▶ _Exercise directions_
Once the pictures are set aside, transcribe the remaining data exactly.

▶ _Provided material_
----
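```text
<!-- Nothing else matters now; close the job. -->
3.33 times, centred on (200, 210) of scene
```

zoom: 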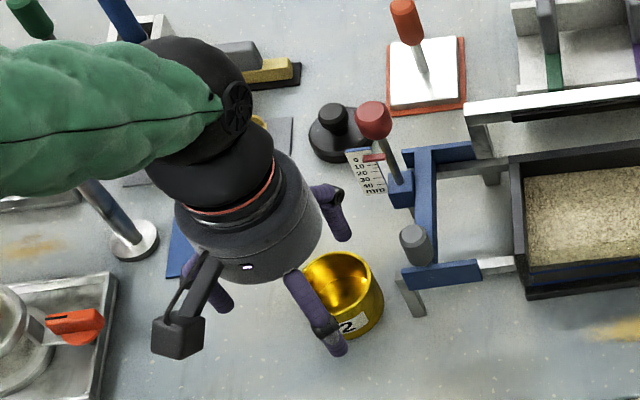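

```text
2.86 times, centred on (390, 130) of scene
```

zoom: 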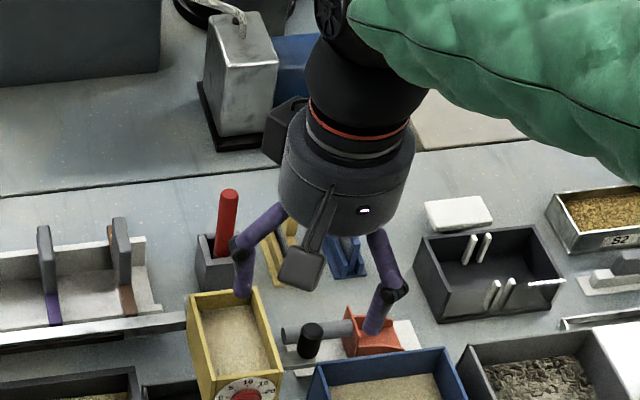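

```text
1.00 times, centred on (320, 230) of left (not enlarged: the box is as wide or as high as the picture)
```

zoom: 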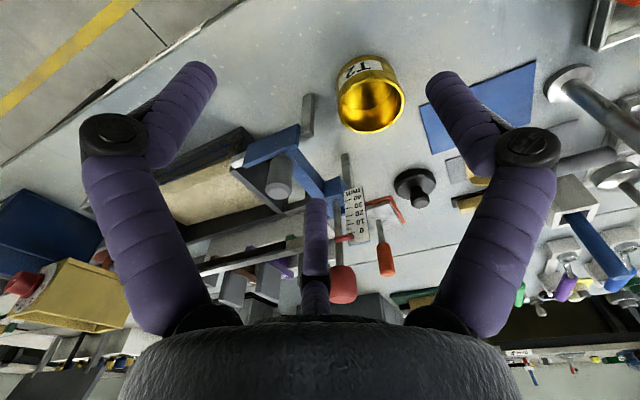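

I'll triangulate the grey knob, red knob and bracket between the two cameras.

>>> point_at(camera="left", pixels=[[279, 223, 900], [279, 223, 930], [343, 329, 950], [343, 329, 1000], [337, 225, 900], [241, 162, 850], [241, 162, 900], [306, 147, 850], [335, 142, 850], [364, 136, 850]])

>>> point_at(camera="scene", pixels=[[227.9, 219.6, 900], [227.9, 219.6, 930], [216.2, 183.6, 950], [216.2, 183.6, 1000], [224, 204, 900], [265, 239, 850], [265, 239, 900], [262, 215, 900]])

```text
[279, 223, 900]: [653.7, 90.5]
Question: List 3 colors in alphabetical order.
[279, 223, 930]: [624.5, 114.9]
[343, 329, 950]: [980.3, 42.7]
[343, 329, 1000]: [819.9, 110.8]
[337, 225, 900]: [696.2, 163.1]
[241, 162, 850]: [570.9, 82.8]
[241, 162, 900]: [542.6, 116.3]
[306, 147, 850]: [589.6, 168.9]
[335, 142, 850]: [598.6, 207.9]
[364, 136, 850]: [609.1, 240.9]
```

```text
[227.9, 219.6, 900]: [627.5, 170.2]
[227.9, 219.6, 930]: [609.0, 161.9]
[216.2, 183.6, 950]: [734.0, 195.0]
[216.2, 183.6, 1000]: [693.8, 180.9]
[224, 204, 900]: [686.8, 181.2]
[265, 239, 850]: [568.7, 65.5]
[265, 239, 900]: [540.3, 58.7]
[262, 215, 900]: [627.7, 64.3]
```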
----
▶ _Solution to this task_
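```text
<!-- Nothing else matters now; close the job. -->
3.33 times, centred on (200, 210) of scene
```

zoom: 

```text
2.86 times, centred on (390, 130) of scene
```

zoom: 

```text
1.00 times, centred on (320, 230) of left (not enlarged: the box is as wide or as high as the picture)
```

zoom: 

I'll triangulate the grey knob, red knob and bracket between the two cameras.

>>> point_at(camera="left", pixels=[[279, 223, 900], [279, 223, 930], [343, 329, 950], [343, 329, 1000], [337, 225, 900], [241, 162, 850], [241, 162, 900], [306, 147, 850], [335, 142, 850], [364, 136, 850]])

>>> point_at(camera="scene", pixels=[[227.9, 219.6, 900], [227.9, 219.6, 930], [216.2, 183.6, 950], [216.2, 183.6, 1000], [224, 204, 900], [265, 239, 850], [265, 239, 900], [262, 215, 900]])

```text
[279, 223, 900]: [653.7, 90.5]
Question: List 3 colors in alphabetical order.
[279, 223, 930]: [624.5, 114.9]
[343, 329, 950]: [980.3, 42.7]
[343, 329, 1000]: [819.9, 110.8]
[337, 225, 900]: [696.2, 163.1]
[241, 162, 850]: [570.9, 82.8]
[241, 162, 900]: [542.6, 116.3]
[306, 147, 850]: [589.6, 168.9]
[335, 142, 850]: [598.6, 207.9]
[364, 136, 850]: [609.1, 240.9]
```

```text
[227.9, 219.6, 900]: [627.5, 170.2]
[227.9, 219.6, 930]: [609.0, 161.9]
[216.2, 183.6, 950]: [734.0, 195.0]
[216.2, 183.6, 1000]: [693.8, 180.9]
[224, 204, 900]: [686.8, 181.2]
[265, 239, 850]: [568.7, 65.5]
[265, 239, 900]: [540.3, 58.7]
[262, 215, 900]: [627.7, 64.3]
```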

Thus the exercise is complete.